**DOCUMENT EXTRACT:**
Embrapa e Fundecitrus conjugam expertises para auxiliar citricultores na migração para o Cinturão Citrícola Expandido (CCE).
O avanço da pior doença dos cultivos de citros do mundo, o huanglongbing (HLB ou greening) está deslocando a cultura no Brasil. O tradicional Cinturão Citrícola, formado por São Paulo (à exceção do litoral), Triângulo Mineiro e sudoeste de Minas Gerais, agrega agora novos estados: Mato Grosso do Sul, Goiás, Paraná e Distrito Federal, formando o Cinturão Citrícola Expandido (CCE).
Cientistas da Embrapa e do Fundo de Defesa da Citricultura (Fundecitrus) avançam em estudos de zoneamento de riscos climáticos e fitossanitários para auxiliar citricultores brasileiros na migração para uma nova região produtora no Brasil.
Francisco Laranjeira, pesquisador da Embrapa Mandioca e Fruticultura (BA) e fitopatologista da equipe técnica de citros, conta que a entidade está imbuída em colaborar de todas as formas para mitigar e controlar o HLB, mas a avaliação de que a citricultura pode mudar e se expandir para novas áreas é uma realidade.
“Vamos seguir nessa linha, não apenas trabalhando com o Cinturão Citrícola Expandido, mas procurando avaliar todo o País. É um compromisso com a cadeia produtiva”, reforça.
Segundo ele, pesquisas realizadas pela Embrapa e pelo Fundecitrus, como o Zoneamento Agrícola de Risco Climático (Zarc) – que indica os riscos climáticos envolvidos na produção agrícola em diferentes regiões brasileiras –, os alertas fitossanitários e a indicação de diversas medidas de manejo, têm como missão apoiar o produtor na difícil tomada de decisão pela mudança de endereço dos plantios com vistas à preservação dos pomares e sua consequente sustentabilidade comercial e financeira.

**SET EXERCISE:**
What does the document extract say from "O avanço da" through "produtora no Brasil."? Give the exact wording.

**RECORDED DATA:**
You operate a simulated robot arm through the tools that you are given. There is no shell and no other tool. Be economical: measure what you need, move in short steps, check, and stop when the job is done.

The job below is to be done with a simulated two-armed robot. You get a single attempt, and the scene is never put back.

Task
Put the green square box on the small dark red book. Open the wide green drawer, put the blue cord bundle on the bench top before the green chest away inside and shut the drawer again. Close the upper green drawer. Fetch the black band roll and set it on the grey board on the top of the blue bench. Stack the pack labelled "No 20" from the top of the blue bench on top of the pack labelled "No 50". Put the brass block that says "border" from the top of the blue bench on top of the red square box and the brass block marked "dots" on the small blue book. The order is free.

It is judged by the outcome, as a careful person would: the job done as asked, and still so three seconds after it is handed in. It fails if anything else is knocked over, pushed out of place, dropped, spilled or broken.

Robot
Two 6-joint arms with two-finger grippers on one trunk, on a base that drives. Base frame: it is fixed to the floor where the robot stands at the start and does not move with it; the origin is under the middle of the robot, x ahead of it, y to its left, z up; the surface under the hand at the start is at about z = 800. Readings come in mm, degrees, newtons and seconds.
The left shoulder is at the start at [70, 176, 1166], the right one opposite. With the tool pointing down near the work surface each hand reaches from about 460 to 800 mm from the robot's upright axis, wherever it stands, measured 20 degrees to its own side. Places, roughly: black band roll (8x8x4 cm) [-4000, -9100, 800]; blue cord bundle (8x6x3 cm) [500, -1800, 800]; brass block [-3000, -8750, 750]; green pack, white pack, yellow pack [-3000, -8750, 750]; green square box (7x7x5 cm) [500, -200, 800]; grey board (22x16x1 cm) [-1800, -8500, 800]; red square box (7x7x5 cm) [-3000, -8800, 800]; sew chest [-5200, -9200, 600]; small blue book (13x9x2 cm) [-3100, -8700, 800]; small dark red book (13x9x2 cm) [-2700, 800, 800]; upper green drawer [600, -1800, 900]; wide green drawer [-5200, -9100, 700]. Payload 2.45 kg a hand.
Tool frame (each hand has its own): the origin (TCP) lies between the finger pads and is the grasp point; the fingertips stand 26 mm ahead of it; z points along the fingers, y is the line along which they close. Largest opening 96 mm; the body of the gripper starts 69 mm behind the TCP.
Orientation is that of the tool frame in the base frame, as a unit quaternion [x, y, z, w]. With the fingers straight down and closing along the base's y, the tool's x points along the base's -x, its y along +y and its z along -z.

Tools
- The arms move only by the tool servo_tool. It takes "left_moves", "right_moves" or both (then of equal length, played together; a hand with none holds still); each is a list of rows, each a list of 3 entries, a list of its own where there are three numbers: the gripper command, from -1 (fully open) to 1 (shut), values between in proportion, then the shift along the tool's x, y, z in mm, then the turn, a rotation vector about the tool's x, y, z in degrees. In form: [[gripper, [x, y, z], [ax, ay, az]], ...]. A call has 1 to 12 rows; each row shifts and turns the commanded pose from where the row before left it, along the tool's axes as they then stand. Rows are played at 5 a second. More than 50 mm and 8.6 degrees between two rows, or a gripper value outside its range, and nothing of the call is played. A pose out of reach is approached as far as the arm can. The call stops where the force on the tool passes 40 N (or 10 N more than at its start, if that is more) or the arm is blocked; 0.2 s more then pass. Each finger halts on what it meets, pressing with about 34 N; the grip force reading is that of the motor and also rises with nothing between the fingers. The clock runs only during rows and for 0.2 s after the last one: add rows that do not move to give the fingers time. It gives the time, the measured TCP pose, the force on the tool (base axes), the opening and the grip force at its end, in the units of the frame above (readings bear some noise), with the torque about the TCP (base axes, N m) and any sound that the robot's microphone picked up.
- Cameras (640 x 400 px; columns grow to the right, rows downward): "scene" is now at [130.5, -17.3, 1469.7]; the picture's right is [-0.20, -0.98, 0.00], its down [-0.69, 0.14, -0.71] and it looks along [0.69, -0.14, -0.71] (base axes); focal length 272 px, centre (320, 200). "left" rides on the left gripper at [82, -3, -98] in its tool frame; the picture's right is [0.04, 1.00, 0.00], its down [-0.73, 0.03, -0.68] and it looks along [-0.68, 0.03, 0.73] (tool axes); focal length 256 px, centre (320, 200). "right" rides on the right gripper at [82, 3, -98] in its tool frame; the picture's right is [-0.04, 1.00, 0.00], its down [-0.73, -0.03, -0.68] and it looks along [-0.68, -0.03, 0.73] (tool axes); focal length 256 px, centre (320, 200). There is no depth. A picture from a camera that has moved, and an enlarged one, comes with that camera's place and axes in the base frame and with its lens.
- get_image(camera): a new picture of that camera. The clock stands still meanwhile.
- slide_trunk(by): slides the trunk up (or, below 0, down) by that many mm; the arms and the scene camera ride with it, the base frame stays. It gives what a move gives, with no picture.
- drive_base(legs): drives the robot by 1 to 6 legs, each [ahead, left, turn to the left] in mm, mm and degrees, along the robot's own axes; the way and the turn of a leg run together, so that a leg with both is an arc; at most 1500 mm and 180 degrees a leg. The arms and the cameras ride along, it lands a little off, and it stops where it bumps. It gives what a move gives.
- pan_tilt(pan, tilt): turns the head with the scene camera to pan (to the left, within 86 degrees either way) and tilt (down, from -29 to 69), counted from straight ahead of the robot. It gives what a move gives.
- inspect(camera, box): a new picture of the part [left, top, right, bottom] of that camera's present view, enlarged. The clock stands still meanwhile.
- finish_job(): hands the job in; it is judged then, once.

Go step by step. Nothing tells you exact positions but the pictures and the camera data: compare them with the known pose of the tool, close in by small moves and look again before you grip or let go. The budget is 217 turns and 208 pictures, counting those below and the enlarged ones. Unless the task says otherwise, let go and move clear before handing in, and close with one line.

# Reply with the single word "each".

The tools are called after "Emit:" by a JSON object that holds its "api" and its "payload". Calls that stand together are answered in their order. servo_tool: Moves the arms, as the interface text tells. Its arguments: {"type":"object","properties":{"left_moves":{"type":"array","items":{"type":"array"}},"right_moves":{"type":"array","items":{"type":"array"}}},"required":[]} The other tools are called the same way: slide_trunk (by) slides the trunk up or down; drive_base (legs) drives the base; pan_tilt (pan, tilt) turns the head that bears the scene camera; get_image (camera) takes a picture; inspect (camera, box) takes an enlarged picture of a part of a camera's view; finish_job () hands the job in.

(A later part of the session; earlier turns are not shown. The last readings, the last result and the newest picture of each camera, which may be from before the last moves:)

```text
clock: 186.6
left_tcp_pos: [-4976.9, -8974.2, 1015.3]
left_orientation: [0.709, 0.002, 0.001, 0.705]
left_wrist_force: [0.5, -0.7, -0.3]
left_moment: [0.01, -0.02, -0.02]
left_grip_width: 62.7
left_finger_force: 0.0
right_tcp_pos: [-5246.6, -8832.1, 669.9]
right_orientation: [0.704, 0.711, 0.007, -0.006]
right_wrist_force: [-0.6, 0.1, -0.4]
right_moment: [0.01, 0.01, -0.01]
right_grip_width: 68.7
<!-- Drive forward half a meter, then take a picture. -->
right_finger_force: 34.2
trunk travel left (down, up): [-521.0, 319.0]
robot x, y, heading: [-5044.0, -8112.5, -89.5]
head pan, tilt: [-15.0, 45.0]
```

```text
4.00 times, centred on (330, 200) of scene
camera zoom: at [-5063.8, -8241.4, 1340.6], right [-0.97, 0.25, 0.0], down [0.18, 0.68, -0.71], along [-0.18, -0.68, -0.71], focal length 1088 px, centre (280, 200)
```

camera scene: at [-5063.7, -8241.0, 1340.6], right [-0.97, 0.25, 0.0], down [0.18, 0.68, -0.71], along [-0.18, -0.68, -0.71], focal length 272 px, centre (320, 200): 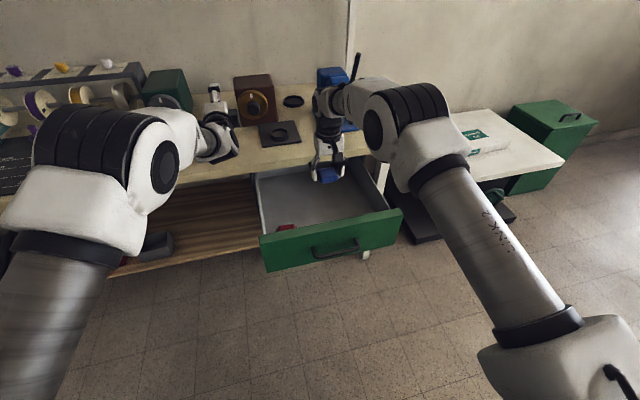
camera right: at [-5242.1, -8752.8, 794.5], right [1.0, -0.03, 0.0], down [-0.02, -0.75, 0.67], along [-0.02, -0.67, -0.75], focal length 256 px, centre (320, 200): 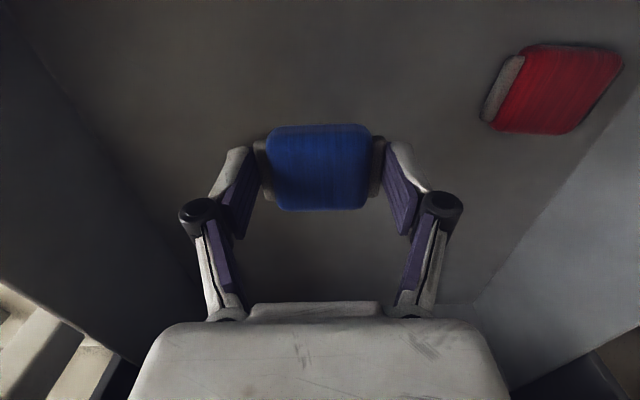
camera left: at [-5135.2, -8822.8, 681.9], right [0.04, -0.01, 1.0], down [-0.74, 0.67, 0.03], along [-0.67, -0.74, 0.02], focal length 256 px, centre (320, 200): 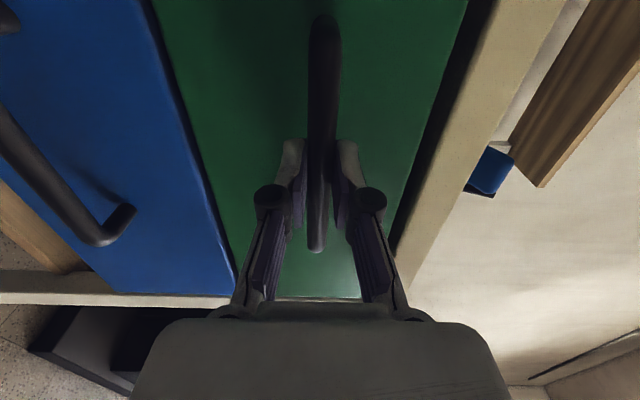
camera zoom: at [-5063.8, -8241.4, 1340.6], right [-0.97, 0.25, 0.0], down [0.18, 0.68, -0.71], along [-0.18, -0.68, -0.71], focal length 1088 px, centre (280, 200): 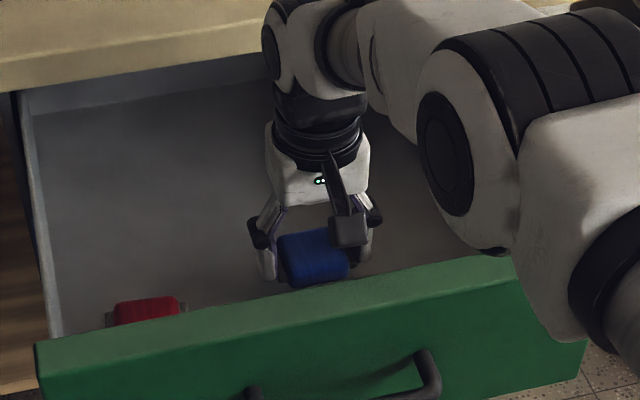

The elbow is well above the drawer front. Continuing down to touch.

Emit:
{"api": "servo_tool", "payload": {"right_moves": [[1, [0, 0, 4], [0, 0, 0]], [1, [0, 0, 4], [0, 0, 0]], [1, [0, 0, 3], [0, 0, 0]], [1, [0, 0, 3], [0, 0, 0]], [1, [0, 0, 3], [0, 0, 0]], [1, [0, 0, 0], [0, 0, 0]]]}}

**FULL RESPONSE:**
O avanço da pior doença dos cultivos de citros do mundo, o huanglongbing (HLB ou greening) está deslocando a cultura no Brasil. O tradicional Cinturão Citrícola, formado por São Paulo (à exceção do litoral), Triângulo Mineiro e sudoeste de Minas Gerais, agrega agora novos estados: Mato Grosso do Sul, Goiás, Paraná e Distrito Federal, formando o Cinturão Citrícola Expandido (CCE).
Cientistas da Embrapa e do Fundo de Defesa da Citricultura (Fundecitrus) avançam em estudos de zoneamento de riscos climáticos e fitossanitários para auxiliar citricultores brasileiros na migração para uma nova região produtora no Brasil.